Some of the studies’ outcomes seemed to carry little weight, as their sample sizes were small, the variables inconsistent, and the durations limited. But the techniques being tested were notable.

In a session about teaching writing to middle school students with emotional and behavioral disabilities, researchers from George Mason University in Fairfax, Va., presented the results from an ongoing classroom study. During the last three school years, the researchers taught groups of 10-12 students with emotional and behavioral disorders for one period a day, focusing only on writing composition. The instructors used two pre-writing strategies: the P.O.W. strategy, which reminds students to plan, organize, and then write, in that order; and the T.R.E.E. strategy, which teaches students to come up with a topic, reasons, explanations, and ending/examination (with the tree imagery functioning as graphic organizer).
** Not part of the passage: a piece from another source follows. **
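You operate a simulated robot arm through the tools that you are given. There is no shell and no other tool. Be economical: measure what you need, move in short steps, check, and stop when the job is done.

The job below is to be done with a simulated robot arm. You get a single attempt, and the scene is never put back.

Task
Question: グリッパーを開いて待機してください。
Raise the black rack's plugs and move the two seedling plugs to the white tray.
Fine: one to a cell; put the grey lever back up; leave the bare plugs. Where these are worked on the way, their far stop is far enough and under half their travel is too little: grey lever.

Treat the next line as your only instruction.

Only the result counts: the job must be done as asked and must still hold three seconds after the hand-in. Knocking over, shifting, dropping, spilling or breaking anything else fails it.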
The first year, it took 55 instructional sessions for students to reach the established criterion, said Margo Mastropieri of George Mason, who led the session. (She did not detail those criterion but I believe students had to hit benchmarks before they moved on in the lessons.) The researchers had initially anticipated it would take only a few weeks and were disappointed with this finding. However, the students’ writing fluency increased significantly by the end of the sessions—from an average of about 80 words per assignment to about 230. And when students were tested again three months later, the average was still quite high (about 170 words). Over the next two years, student groups showed similar results, with writing fluency improving steadily and progress being maintained.

The presentation left me wondering: Are any teachers using these or similar writing strategies in the general education setting? At what grade level? Have you found them effective?
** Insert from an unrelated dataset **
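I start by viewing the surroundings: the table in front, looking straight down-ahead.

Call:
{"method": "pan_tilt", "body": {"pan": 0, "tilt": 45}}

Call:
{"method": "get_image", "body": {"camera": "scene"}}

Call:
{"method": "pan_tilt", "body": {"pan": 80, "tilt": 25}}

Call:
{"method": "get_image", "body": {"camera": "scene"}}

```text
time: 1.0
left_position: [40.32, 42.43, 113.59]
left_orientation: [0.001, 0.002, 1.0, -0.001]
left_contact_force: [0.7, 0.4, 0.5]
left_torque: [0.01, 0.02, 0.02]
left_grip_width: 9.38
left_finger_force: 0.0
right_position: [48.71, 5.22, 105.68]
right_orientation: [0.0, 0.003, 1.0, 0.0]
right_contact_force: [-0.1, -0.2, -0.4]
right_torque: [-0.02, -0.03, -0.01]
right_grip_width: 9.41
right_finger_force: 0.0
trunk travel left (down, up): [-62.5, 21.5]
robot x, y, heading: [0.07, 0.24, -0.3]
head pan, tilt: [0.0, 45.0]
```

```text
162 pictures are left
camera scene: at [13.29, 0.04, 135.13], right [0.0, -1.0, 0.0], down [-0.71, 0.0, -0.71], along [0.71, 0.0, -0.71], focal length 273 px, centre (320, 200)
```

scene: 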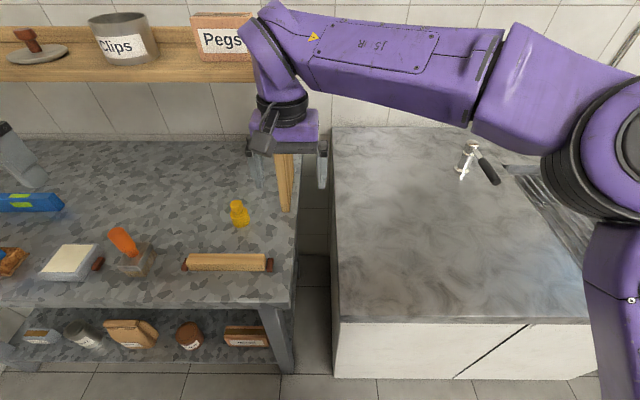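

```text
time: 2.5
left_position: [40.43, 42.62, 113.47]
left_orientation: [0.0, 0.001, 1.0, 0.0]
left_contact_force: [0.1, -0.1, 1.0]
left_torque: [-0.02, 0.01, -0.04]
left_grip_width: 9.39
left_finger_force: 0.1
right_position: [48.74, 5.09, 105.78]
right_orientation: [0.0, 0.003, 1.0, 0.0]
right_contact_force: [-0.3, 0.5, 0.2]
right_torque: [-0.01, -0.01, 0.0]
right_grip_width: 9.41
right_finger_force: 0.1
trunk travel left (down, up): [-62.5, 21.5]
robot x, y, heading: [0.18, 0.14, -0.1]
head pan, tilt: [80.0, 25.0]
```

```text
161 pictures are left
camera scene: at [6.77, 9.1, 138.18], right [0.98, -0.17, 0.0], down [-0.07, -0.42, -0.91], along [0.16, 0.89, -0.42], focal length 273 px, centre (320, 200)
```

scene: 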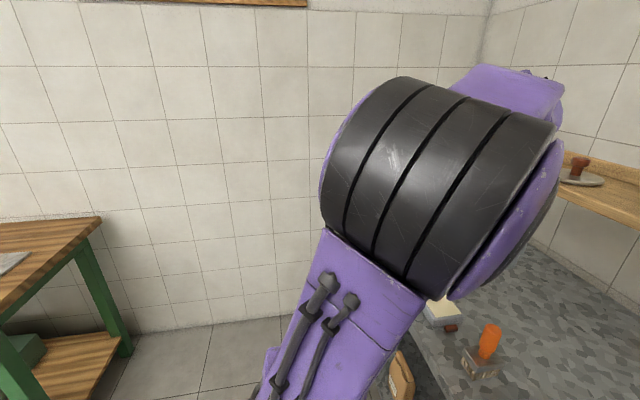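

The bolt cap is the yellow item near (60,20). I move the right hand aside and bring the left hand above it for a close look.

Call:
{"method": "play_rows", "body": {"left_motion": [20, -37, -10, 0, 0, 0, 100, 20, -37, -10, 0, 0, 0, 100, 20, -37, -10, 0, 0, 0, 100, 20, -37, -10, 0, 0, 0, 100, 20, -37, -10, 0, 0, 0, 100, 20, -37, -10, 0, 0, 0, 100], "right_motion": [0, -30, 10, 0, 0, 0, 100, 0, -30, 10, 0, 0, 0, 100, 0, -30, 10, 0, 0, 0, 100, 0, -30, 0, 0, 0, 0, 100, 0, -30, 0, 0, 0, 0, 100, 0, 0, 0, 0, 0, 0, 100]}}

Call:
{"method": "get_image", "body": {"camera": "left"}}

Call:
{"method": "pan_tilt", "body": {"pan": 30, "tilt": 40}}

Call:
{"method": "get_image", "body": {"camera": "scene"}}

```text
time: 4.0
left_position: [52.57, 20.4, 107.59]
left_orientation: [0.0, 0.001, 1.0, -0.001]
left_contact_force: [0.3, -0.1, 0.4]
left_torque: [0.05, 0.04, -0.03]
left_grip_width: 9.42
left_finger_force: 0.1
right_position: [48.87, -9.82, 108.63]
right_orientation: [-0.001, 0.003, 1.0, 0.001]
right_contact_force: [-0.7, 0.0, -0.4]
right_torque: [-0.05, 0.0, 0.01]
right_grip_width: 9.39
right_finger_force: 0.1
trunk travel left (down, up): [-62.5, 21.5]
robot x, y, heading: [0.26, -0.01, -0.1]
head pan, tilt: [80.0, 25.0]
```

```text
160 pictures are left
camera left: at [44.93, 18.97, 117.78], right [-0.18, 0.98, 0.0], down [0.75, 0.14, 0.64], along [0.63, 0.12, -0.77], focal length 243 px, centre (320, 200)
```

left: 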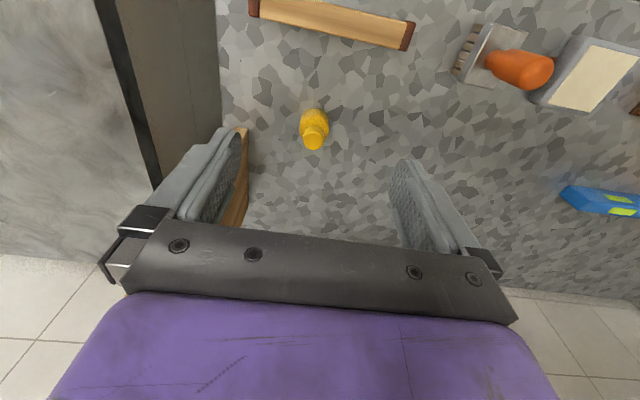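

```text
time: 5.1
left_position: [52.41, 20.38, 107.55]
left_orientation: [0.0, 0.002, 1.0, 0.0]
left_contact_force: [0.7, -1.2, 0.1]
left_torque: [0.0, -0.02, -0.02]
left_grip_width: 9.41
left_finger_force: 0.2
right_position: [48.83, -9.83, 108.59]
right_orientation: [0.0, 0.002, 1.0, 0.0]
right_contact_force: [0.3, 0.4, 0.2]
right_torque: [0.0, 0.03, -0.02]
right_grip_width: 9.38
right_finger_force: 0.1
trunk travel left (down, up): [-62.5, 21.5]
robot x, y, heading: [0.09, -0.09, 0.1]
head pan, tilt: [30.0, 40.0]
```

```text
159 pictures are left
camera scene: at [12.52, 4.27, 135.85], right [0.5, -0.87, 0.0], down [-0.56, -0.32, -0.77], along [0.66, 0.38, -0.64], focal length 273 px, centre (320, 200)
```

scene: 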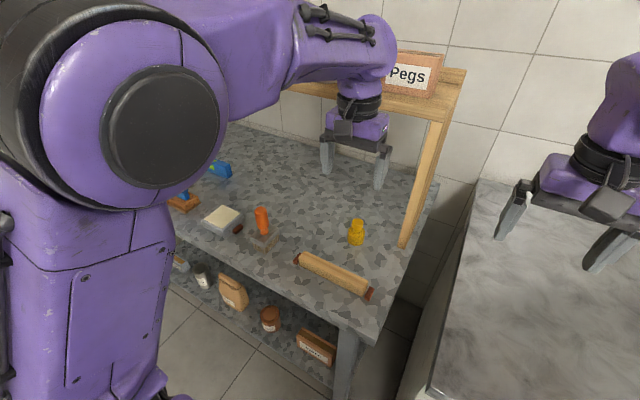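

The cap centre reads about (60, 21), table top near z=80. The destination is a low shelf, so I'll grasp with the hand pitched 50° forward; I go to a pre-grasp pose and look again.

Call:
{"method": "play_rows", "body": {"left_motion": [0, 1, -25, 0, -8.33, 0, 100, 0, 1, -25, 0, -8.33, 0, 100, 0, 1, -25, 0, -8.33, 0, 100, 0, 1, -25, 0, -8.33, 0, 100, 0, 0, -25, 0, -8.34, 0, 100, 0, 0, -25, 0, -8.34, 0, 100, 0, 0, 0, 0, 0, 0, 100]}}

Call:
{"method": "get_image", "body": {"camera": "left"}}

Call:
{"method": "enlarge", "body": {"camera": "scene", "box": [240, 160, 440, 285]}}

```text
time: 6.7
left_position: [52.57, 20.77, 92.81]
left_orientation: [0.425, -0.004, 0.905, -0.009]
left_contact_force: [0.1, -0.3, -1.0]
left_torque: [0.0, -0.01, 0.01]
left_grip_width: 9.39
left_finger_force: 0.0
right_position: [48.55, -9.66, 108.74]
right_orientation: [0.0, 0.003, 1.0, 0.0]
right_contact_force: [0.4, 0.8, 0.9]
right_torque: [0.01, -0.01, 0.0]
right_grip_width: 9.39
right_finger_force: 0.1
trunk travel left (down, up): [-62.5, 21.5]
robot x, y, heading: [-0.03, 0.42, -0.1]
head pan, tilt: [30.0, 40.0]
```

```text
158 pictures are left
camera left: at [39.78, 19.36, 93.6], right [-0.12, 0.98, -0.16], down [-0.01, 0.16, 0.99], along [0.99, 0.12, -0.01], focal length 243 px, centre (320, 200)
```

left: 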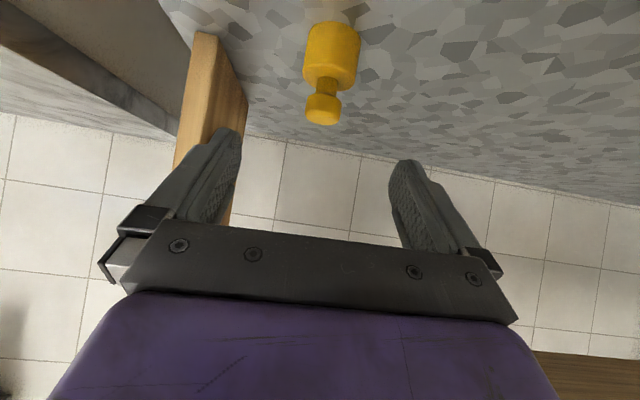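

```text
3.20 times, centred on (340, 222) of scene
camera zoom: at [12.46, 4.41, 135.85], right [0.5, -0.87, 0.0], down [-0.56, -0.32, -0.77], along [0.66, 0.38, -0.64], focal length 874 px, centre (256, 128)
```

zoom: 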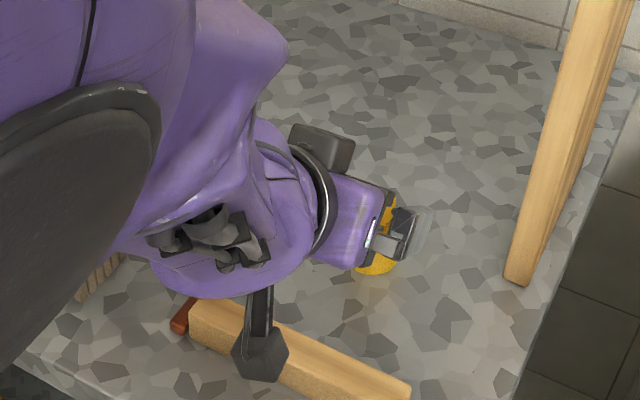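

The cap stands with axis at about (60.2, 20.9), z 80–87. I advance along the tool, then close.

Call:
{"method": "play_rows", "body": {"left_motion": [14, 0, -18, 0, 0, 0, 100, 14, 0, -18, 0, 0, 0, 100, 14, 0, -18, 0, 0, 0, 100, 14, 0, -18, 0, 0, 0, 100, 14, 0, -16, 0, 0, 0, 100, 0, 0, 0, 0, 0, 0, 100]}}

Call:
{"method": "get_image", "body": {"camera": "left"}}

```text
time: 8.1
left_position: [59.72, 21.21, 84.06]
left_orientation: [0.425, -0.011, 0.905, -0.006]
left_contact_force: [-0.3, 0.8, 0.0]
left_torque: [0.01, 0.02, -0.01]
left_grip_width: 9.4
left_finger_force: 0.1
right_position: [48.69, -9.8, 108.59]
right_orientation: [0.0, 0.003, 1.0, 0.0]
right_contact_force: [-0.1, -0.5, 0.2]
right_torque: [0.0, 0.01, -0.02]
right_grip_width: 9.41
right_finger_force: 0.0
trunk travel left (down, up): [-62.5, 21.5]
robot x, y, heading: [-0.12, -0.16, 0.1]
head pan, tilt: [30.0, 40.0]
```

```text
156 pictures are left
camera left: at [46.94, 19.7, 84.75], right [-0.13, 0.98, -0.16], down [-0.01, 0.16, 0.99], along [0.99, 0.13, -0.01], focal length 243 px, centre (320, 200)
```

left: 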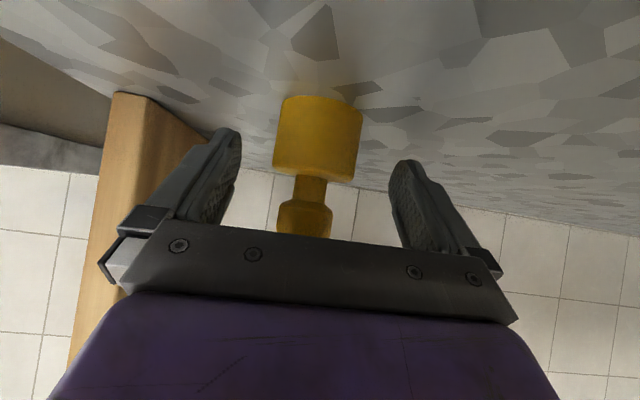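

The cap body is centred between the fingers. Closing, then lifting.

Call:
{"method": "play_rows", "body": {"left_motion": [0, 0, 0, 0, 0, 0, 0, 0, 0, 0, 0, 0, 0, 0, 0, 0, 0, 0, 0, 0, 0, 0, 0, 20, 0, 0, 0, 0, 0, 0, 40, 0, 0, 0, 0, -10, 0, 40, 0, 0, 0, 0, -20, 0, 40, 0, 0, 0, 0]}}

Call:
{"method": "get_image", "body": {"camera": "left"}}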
I also attended a session about improving reading fluency among high schoolers with learning disabilities. Jacqueline Egli, the executive director of Bridges Academy, a private school for students with disabilities in Winter Springs, Fla., described a small (and I mean very small—three students were involved!) study she conducted using two computer-based fluency programs—Fast ForWord and Reading Assistant. Students spent 80 minutes total a day on the two programs. With such a small sample, the results were somewhat inconclusive—but two of the students showed gains after six weeks.

In my days as a reading specialist, I found that fluency was one of the hardest skills to boost for students with LD, so this kind of technology interests me. Reading Assistant, as Egli described it, has students listen to a story three times, then records them reading the same story and tracks their mistakes. Teachers can calibrate it to be more or less rigid in counting errors. And recently it’s been tweaked to account for accents and speech impediments. Teachers can easily look at students’ portfolios and track the kinds of errors they are making, she said. And by listening to the recording, students can recognize when they are reading slowly or without inflection.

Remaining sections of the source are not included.